#### SHORT EXERCISE
List each line of the data in which the string "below" appears.

_ _ _ _ _ _ _

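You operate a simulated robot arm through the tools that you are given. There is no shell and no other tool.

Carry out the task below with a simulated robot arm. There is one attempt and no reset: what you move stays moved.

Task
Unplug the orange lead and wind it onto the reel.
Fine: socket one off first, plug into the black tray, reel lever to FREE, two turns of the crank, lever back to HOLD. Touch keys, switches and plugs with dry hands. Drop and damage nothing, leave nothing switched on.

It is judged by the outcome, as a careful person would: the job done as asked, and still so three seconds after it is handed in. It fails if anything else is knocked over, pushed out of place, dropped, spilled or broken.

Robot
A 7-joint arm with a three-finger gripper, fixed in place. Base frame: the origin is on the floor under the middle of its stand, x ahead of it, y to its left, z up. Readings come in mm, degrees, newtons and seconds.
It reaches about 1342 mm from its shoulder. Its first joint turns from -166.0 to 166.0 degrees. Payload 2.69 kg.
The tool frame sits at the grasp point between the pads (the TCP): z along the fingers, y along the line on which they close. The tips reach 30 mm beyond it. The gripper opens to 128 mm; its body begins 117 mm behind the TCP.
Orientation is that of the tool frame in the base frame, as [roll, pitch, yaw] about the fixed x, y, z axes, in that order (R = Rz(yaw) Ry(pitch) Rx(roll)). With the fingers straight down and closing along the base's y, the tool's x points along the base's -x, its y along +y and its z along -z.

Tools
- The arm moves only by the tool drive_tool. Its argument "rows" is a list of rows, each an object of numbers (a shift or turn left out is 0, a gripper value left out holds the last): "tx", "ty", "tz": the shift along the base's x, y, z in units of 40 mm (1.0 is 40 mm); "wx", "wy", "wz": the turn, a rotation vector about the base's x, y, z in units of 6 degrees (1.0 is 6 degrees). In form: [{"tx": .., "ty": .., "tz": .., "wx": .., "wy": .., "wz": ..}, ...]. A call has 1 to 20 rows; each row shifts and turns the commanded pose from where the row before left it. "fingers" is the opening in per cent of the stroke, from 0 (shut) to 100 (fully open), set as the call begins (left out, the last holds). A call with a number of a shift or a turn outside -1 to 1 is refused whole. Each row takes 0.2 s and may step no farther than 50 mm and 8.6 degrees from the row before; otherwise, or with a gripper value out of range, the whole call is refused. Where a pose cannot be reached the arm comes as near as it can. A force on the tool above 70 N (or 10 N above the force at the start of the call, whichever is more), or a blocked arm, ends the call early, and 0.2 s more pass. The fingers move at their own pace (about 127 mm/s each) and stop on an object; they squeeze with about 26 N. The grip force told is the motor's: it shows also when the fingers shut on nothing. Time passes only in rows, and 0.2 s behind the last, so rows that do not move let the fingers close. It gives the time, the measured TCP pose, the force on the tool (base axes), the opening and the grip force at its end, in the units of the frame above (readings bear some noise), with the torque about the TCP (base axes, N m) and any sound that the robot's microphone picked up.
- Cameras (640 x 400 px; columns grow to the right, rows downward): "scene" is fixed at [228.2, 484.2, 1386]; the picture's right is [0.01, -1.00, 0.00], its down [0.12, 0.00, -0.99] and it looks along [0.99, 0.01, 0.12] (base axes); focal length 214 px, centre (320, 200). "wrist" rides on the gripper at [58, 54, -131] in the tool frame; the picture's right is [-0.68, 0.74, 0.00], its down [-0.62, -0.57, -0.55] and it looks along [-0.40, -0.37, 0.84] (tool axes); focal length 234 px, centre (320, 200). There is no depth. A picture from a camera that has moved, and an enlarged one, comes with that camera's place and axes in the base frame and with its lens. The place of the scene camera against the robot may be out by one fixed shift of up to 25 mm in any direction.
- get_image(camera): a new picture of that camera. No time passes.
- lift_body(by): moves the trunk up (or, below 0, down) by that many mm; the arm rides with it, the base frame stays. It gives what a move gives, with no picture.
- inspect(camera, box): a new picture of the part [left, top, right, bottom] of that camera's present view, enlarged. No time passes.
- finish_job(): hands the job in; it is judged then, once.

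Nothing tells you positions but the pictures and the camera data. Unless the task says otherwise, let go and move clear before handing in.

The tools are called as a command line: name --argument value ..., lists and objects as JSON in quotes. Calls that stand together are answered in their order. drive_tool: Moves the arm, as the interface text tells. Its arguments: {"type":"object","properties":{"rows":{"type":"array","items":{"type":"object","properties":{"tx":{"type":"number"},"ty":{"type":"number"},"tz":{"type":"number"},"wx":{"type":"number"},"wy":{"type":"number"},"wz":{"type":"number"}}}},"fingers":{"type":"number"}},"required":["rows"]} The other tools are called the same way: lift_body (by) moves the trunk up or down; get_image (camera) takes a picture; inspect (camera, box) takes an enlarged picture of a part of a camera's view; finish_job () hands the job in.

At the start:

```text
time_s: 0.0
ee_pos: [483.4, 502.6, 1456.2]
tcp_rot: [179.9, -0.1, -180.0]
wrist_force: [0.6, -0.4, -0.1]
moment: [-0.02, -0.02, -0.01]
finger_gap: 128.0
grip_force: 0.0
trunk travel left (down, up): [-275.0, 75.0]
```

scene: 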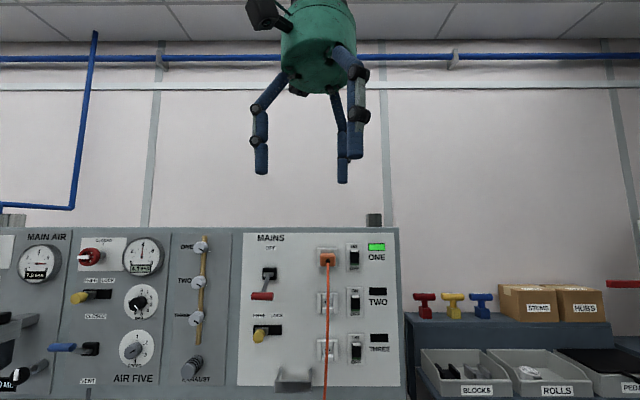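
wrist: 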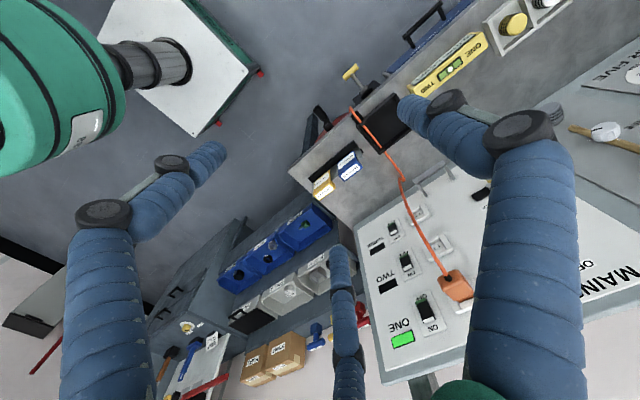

_ _ _ _ _ _ _

#### ANSWER TO THE PROBLEM
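Carry out the task below with a simulated robot arm. There is one attempt and no reset: what you move stays moved.
- lift_body(by): moves the trunk up (or, below 0, down) by that many mm; the arm rides with it, the base frame stays. It gives what a move gives, with no picture.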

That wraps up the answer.